─── TEXT PROVIDED
La vita all'interno dell'ospedale viene descritta da Sem-Sandberg seguendo soprattutto le vicende di Adrian Ziegler, un ragazzino che sarà tra i pochi sopravvissuti, e di Anna Katschenka, un'infermiera che, per un mal interpretato senso del dovere, finisce per mettere da parte la sua etica professionale in nome di un'obbedienza cieca e totale ai superiori.
I prescelti è un romanzo molto complesso e di lettura non facile, basato sulla minuziosa consultazione, da parte di Sem Sandberg, di documenti originali dell'epoca tenuti segreti fino a pochi anni fa. Ci spalanca le porte di un mondo terribile, ma di cui tendiamo troppo spesso a dimenticare il fatto che sia purtroppo esistito realmente, e in un tempo non così tanto lontano dal nostro.
Abbiamo potuto intervistare Steve Sem-Sandberg in occasione del suo passaggio da Milano per partecipare a I Boreali, l'annuale festival della letteratura nordica ideato dalla casa editrice Iperborea.
Perché uno scrittore svedese, quindi appartenente a un Paese rimasto sostanzialmente immune dai crimini del nazismo, ha deciso di scrivere dei romanzi sul nazismo?
Prima di tutto, non credo che ci possano essere delle restrizioni di tipo etnico o nazionalistico sull'argomento su cui uno scrittore decide di scrivere. In secondo luogo, io non sono nato svedese, ma norvegese: i miei genitori hanno sofferto sotto l'occupazione tedesca della Norvegia e mio nonno è morto durante la guerra.
In un suo importante articolo di qualche anno fa, lei difendeva il diritto di scrittori come Herta Müller di scrivere dei campi di sterminio nazisti, o dei campi di lavoro comunisti, anche se non ci erano stati. Lei, in particolare, è stato criticato per aver scritto questi romanzi?
Se ci si pone questo tipo di limitazione, dicendo che si può scrivere delle cose che ci hanno coinvolto personalmente, in pratica non si può scrivere di nulla se non del proprio matrimonio, di un'esperienza di aborto o del traffico cittadino. Questo è un pregiudizio di tipo morale, che non ha niente a che vedere con la letteratura. La discussione sulla letteratura dell'Olocausto dura da molto tempo, si può risalire addirittura ad Adorno e a Wiesel, ma posso rispondere alla sua domanda in modo affermativo: sì, c'è stato chi mi ha criticato per aver scelto questi argomenti.
Da lettrice ho trovato molto impegnativa la lettura di questo libro, perché mette di fronte a cose che magari si preferirebbe non sapere. Ma quando è stato difficile scriverlo? Passando mesi e anni lavorando attorno a questo argomento non si corre il rischio di essere sopraffatti dall'orrore?
Sì, in parte lo sono stato. Ho vissuto per cinque o sei anni insieme a questi bambini, di cui ricostruisco le storie, giorno dopo giorno, ed è stata un'esperienza che ha cambiato profondamente la mia vita.
Lo stile del romanzo è spesso quasi più documentaristico che narrativo. È stata una scelta voluta oppure le è venuto spontaneo scriverlo così?
──────
─── RECORD LIST
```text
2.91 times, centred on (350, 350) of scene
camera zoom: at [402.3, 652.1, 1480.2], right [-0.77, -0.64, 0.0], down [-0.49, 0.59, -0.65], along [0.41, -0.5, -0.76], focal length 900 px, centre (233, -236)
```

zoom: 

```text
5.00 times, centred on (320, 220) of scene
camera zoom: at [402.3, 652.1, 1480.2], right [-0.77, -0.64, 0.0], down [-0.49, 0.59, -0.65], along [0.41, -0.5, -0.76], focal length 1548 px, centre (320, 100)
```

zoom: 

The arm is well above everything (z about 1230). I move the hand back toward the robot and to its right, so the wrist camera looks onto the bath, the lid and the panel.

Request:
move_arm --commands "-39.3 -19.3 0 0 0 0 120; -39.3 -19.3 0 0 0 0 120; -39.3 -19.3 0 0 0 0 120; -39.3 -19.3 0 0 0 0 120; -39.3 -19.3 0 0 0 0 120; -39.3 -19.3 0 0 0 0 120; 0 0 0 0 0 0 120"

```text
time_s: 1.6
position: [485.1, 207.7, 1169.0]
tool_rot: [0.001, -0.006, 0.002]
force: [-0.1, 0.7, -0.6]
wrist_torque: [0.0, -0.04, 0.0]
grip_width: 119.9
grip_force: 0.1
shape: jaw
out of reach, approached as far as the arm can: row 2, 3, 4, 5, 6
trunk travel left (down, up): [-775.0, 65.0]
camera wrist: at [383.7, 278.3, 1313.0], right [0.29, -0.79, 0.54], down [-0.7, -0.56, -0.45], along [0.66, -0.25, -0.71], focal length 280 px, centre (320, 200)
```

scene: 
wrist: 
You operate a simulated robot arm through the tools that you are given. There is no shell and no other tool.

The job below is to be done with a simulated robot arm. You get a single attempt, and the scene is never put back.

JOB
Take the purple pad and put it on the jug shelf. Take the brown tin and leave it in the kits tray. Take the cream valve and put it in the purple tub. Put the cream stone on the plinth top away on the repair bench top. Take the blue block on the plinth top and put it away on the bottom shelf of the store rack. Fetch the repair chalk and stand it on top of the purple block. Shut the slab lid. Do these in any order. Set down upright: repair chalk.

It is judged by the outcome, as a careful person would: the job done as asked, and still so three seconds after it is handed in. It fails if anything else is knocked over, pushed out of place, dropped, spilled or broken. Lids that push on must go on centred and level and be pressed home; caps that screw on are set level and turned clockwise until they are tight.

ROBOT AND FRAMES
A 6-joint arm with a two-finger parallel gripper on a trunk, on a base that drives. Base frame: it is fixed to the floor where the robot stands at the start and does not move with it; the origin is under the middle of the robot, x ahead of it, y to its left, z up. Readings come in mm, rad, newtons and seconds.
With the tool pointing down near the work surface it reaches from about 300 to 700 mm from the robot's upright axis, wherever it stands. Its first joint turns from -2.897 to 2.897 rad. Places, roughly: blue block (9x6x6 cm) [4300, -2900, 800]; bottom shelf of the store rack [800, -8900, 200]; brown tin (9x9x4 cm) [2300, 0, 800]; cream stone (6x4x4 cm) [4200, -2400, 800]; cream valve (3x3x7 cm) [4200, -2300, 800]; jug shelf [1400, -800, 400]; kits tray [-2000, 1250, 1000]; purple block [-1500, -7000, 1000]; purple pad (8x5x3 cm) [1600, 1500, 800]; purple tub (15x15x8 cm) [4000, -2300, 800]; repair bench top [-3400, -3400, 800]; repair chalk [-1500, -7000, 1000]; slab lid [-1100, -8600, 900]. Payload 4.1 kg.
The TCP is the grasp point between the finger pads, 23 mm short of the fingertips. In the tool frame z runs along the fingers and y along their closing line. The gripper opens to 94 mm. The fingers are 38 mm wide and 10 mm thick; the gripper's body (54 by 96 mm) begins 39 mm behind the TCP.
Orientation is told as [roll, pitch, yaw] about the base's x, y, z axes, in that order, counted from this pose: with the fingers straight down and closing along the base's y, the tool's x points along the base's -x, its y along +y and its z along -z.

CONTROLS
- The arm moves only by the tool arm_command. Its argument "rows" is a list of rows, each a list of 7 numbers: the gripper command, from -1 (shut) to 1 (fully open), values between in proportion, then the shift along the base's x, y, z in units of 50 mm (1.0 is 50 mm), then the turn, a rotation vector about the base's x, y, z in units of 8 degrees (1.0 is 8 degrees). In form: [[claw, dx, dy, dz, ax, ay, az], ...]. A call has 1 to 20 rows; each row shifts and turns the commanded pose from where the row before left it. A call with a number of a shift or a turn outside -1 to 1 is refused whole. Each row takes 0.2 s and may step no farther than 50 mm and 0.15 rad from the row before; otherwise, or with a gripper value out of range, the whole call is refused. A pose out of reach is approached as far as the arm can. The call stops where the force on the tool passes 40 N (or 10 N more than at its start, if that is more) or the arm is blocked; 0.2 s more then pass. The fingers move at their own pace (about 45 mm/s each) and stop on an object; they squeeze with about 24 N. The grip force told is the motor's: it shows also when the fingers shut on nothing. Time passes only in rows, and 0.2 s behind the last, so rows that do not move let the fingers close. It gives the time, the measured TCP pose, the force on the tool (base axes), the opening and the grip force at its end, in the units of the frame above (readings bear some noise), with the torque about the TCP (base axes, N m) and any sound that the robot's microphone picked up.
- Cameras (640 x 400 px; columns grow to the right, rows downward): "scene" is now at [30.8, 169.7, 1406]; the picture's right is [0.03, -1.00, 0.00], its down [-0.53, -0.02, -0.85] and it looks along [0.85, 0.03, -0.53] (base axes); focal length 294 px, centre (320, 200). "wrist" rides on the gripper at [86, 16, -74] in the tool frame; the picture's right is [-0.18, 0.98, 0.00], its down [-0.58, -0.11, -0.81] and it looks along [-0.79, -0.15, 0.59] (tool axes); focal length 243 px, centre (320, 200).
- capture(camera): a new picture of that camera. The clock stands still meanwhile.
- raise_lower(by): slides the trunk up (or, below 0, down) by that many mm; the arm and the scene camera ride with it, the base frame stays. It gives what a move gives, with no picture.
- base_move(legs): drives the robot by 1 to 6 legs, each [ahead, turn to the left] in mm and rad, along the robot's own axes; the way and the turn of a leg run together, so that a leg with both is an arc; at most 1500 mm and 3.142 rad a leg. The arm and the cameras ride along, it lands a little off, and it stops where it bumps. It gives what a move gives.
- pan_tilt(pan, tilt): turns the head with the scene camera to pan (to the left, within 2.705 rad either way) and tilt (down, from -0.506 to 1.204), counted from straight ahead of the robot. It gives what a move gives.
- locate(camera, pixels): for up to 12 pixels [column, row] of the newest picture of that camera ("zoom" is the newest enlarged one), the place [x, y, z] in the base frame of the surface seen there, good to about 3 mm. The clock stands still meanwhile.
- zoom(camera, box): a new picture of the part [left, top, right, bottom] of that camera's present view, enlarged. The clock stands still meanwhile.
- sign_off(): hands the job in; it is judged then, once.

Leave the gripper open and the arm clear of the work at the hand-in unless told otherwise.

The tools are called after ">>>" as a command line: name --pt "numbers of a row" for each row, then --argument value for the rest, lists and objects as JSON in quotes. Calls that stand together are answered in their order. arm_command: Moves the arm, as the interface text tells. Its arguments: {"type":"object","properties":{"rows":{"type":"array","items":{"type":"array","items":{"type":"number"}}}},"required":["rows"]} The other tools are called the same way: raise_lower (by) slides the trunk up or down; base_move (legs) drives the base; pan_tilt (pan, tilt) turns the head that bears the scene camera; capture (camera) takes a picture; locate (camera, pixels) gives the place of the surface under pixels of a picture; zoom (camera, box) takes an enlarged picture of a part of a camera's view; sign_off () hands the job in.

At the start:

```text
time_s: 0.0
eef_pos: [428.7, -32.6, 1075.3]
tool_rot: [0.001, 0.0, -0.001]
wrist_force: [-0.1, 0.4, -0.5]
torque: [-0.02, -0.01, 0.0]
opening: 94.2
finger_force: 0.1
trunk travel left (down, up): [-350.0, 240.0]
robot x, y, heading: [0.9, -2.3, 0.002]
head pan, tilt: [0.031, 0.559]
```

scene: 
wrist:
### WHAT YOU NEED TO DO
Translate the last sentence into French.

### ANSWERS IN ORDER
──────
### WHAT YOU NEED TO DO
1/ Provide the original wording of the text provided from "Se ci si pone" as far as "essere sopraffatti dall'orrore?".
2/ Supply the part of the text provided that comes after its last sentence.

### ANSWERS IN ORDER
1/
Se ci si pone questo tipo di limitazione, dicendo che si può scrivere delle cose che ci hanno coinvolto personalmente, in pratica non si può scrivere di nulla se non del proprio matrimonio, di un'esperienza di aborto o del traffico cittadino. Questo è un pregiudizio di tipo morale, che non ha niente a che vedere con la letteratura. La discussione sulla letteratura dell'Olocausto dura da molto tempo, si può risalire addirittura ad Adorno e a Wiesel, ma posso rispondere alla sua domanda in modo affermativo: sì, c'è stato chi mi ha criticato per aver scelto questi argomenti.
Da lettrice ho trovato molto impegnativa la lettura di questo libro, perché mette di fronte a cose che magari si preferirebbe non sapere. Ma quando è stato difficile scriverlo? Passando mesi e anni lavorando attorno a questo argomento non si corre il rischio di essere sopraffatti dall'orrore?

2/
Non sono d'accordo con lei, perché se è vero che il mio stile è diverso da un certo tipo di letteratura popolare, che usa il dramma in modo più teatrale, con continui colpi di scena, si tratta comunque di uno stile letterario, che si può ritrovare anche in Thomas Bernhard e in altri autori mitteleuropei. Naturalmente il libro si basa sull'uso dei documenti, ma lo stile non è legato così strettamente ai fatti. Io, del resto, sono stato giornalista per venticinque anni, e allora scrivevo in modo un po'diverso.
Da quando è stato istituito il Giorno della Memoria, in questa occasione escono ogni anno nuovi libri: saggi storici, ma soprattutto romanzi ambientati nel periodo della seconda guerra mondiale e che vertono spesso sui campi di sterminio. Secondo lei questo è positivo o negativo? Il male romanzato non rischia di diventare banale, o peggio di allontanarsi dai fatti realmente accaduti?
Sicuramente sì. Entro certi limiti, tutte le attività che ruotano attorno al Giorno della Memoria sono una forma di ritualizzazione della memoria stessa, e non sempre riescono a suscitare una reale empatia nei confronti delle vittime e delle persone traumatizzate, che sarebbe poi il vero obiettivo di questa celebrazione: far sì che tutti si avvicininoalle sofferenze patite. Ma tutti i riti, in fondo, tendono a semplificare e a banalizzare.
In effetti, molti dei libri che escono ogni anno su questo tema sono inutili, ma credo che sia importante fare una distinzione. Da un lato ci si può soffermare sulla banalizzazione e sulla diffusione forse esagerata, ma dall'alro si può avere un punto di vista diverso, che poi è il mio: quello di considerare più importante il giudizio su ogni singolo titolo che viene pubblicato, chiedendosi come questo libro possa aiutare a dare una nuova prospettiva, una nuova visione della storia. Credo che non ci si debba limitare a un giudizio solo sulla quantità, ma considerare la qualità.
Nei suoi libri, però, il male è tutt'altro che romanzato.
Ho scritto due romanzi, Gli spodestati e I prescelti. Per il primo ho usato documenti che non erano mai stati pubblicati o divulgati prima all'esterno del mondo accademico: si tratta di cronache scritte dagli stessi ebrei che vivevano rinchiusi all'interno del ghetto di Lodz.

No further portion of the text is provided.